'''

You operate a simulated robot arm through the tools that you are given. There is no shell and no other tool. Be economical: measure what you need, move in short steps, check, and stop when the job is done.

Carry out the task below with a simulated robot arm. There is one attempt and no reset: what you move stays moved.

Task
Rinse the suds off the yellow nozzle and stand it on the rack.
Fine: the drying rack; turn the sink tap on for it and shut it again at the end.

'''

Short exercise: Write out the full listing exactly as given. Format the lines as a JSON array of strings and drop empty lines.

Complete answer:
[
  "You operate a simulated robot arm through the tools that you are given. There is no shell and no other tool. Be economical: measure what you need, move in short steps, check, and stop when the job is done.",
  "Carry out the task below with a simulated robot arm. There is one attempt and no reset: what you move stays moved.",
  "Task",
  "Rinse the suds off the yellow nozzle and stand it on the rack.",
  "Fine: the drying rack; turn the sink tap on for it and shut it again at the end."
]